Adopting Jinx in a repo it is already installed on is short:

  1. Confirm Jinx is installed on the repo by checking the org’s app settings — the jinx entry should list your repository.
  2. Confirm JINX_APP_ID and JINX_PRIVATE_KEY are available as org-level secrets that your repo can read.
  3. Add the actions/create-github-app-token step to your workflow, scope it with the repositories: field, and use steps.app_token.outputs.token wherever you would have used a token.

If Jinx is not yet installed on the repo you need, ping someone with org-admin access — the install is a click in the GitHub UI.

When something breaks

A few failure modes that have actually happened, and what they mean.

Failed to create token: Invalid keyData

The private key in JINX_PRIVATE_KEY is not a valid PEM. Almost always this means the contents were truncated when pasted into the secret, or the -----BEGIN RSA PRIVATE KEY----- / -----END RSA PRIVATE KEY----- headers were accidentally left out, or a client secret was pasted instead of a private key. Regenerate the key from the app settings, copy the entire .pem file contents including headers and newlines, and re-paste. GitHub Apps support multiple active private keys, so you can roll a new one without taking the old one down until you have confirmed the new one works.

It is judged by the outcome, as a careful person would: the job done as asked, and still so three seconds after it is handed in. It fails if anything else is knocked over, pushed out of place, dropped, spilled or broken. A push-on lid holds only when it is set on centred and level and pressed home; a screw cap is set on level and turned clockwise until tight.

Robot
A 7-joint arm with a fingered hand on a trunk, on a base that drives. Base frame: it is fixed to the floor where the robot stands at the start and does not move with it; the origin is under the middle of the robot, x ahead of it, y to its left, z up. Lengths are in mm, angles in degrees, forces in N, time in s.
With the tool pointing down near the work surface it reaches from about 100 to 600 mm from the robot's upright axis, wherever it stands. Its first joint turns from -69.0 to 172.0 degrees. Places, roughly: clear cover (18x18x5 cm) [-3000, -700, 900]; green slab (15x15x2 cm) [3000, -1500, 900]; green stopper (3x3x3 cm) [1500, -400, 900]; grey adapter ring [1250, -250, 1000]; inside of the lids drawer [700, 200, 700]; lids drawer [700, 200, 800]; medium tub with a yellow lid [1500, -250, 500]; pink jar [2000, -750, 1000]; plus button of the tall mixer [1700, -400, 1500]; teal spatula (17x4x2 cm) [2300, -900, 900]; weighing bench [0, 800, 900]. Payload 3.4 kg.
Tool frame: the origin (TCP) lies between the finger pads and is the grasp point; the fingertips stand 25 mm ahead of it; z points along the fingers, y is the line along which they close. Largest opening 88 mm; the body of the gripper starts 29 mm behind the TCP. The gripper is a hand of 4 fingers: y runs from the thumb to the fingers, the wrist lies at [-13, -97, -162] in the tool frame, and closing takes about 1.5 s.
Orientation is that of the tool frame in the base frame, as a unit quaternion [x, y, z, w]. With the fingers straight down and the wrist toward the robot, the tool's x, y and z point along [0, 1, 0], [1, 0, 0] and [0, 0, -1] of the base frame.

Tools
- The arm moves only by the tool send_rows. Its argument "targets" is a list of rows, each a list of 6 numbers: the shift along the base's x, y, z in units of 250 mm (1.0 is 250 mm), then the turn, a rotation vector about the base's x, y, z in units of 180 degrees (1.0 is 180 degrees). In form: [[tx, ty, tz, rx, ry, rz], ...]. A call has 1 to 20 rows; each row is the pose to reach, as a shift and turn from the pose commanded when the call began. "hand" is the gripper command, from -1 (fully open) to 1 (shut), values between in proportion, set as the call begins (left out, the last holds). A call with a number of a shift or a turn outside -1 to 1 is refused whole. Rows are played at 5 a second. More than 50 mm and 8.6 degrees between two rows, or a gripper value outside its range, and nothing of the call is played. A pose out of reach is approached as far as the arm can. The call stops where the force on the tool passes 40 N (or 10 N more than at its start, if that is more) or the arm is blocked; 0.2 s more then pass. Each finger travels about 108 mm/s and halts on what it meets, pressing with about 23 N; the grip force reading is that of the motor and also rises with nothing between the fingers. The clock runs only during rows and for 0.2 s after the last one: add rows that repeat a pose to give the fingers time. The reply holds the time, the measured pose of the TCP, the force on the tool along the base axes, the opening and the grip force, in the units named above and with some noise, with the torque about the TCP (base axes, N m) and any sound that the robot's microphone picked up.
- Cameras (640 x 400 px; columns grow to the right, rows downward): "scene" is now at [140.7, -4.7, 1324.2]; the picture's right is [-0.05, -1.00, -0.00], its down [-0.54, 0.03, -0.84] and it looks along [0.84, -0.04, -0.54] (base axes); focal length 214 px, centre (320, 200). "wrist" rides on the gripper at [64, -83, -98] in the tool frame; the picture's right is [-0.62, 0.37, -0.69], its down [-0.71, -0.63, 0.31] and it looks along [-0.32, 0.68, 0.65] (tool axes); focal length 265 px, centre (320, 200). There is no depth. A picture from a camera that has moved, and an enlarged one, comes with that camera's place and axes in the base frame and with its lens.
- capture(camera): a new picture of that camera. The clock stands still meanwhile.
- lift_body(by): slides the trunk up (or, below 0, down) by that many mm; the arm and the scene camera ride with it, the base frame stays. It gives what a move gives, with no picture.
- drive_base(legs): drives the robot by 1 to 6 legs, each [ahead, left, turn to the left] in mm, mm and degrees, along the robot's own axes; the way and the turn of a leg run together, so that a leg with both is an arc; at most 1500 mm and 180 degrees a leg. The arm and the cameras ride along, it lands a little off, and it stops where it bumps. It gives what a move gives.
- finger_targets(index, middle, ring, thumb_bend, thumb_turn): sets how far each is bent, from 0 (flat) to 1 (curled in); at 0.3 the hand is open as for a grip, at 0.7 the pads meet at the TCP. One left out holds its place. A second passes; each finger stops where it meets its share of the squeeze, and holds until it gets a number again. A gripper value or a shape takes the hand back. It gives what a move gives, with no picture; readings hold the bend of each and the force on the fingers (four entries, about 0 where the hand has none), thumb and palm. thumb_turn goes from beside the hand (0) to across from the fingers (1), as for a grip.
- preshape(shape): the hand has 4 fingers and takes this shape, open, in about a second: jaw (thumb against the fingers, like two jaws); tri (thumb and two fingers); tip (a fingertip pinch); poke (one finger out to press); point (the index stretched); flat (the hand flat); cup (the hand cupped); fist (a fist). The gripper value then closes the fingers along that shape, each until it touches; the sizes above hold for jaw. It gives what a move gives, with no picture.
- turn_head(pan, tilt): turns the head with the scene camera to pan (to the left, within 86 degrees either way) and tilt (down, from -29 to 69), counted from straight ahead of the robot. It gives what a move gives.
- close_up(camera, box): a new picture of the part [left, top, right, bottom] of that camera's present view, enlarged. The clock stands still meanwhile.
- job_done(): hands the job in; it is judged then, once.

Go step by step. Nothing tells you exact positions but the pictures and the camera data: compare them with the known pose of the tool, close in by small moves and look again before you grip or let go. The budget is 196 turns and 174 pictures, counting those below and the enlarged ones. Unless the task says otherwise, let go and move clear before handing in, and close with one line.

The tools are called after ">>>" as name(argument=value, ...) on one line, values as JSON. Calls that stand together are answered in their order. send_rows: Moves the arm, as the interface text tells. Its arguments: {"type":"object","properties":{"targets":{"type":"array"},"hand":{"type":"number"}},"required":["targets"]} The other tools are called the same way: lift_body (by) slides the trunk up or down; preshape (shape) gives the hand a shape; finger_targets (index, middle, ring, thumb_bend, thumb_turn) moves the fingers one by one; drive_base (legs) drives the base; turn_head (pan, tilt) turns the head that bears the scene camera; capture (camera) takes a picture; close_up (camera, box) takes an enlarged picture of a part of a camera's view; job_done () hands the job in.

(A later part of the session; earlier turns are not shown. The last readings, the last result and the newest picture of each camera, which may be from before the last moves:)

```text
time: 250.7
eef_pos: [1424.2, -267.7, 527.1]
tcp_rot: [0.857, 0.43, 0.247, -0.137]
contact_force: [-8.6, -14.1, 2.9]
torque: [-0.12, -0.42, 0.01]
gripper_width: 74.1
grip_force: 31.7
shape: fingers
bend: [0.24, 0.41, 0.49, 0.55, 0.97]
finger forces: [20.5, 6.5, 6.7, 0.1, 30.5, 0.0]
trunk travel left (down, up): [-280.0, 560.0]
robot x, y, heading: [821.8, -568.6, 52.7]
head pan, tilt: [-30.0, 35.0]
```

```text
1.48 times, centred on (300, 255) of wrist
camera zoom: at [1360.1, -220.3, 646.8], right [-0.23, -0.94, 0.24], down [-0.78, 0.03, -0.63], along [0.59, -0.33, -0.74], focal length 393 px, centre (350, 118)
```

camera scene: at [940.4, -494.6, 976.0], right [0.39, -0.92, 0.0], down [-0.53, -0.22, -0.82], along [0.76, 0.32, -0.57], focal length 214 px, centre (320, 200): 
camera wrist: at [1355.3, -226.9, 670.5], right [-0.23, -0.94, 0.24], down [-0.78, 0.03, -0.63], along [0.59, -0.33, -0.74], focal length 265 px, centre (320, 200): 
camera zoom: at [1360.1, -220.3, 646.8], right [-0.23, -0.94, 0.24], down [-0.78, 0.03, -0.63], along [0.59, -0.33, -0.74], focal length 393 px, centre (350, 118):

Resource not accessible by integration

The token was minted, but the action it tried to perform is outside Jinx’s permission set on the target repo. Either Jinx is not installed on the target, or the permission needed is not yet granted to the app. Check the app installation list and the permission table above.

Bad credentials

The App ID is wrong, or the private key does not match the App ID. This shows up most often when there are two Apps in the org and the wrong pair of secrets is being used together.

A note on the name

The bot account is jinx-familiar — Jinx the app, familiar the role. Familiars carry messages, fetch ingredients, and generally handle the small magic so the witches can focus on the big magic. That is roughly what we want the bot to do for us, too.